ITEM 6. MANAGEMENT'S DISCUSSION AND ANALYSIS OR PLAN OF OPERATION.
Management's Discussion And Analysis Of Financial Condition And Results Of Operations

Year Ended April 30, 2007

Sales

Our revenues from operations for the year ended April 30, 2007 were $1,169,658. Our revenues from operations for the year ended April 30, 2006 were $537,038. The increase in our revenues of $632,620 was due to our increasing sales of Cinnergen, which are expected to continue to increase in 2008.

Research and Development

During the year ended April 30, 2007, we incurred research and development expenses of $133,835 compared to $119,008 as the Company continued to refine and develop its products related to Knock-Out Technologies and MedElite. We do not anticipate any material increase in such expenses in 2008.

Selling, General and Administrative Expenses

A summary of our Selling, General and Administrative expenses is as follows:

During the year ended April 30, 2007, the Company incurred sales and marketing expense of $1,409,645, compared to sales and marketing expense of $1,194,043 during the year ended April 30, 2006. The increase in sales and marketing expense is primarily due to the increasing marketing and promotion of our products. We expect such expense to increase in 2008 along with increasing revenues from sales as a result of continuing sales and marketing efforts.

Consulting expense decreased to $2,156,629 from $5,442,447 as a result of our issuing less stock for services.

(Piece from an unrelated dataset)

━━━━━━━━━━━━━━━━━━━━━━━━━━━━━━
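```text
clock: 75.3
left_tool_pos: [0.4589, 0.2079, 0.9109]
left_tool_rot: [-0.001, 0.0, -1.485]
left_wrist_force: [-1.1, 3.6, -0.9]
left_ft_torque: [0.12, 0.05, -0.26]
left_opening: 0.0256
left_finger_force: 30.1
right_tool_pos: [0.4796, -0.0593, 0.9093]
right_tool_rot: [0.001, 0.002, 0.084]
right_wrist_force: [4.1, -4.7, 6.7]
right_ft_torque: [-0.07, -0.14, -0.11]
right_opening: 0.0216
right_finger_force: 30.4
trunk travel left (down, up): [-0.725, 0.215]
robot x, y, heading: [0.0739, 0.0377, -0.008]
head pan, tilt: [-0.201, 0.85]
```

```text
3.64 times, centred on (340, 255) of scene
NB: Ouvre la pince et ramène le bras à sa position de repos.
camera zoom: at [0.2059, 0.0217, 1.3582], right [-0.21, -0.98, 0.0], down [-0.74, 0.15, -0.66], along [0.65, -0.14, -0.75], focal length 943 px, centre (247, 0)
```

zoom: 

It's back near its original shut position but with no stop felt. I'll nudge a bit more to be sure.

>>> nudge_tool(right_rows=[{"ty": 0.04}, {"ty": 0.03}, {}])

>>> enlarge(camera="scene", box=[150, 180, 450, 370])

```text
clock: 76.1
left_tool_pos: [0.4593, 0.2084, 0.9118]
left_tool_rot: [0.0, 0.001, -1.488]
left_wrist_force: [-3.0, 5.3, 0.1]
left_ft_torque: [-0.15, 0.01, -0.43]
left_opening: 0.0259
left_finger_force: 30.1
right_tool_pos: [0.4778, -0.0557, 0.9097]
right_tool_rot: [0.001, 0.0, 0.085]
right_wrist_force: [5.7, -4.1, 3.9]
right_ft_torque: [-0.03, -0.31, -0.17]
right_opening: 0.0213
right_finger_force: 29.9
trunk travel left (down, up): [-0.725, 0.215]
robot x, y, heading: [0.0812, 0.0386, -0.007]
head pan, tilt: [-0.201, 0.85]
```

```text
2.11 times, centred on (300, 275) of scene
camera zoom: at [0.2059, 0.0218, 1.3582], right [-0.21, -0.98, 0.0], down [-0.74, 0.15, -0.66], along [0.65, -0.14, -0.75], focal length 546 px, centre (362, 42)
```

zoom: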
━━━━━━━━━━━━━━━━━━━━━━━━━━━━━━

We do not anticipate any material increase in such expense in 2008.

General and administrative expenses increased to $398,044 from $291,691 primarily due to operations of having four subsidiaries in 2007 rather than three subsidiaries in 2006. We do not expect any material increase in such expenses in 2008.

Interest Expense

Interest expense of $35,088 and $62,674 were incurred during the years ended April 30, 2007 and 2006, respectively. The amount of interest expense decreased substantially as the company eliminated virtually all its debt by issuing stock.
As a result, we do not expect any material increase in such expense in 2008.

Liquidity and Capital Resources

As of April 30, 2007, we had working capital of $3,314,325. As a result of our operating losses during the year ended April 30, 2007, we generated a cash flow deficit of $391,956 from operating activities. We utilized cash flows in connection with investing activities of $693,995 during the year ended April 30, 2007. We met our cash requirements for the year ended April 30, 2007 with sales of common stock for $1,085,750.

We have no off-balance sheet arrangements, special purpose entities, financing partnerships or guarantees.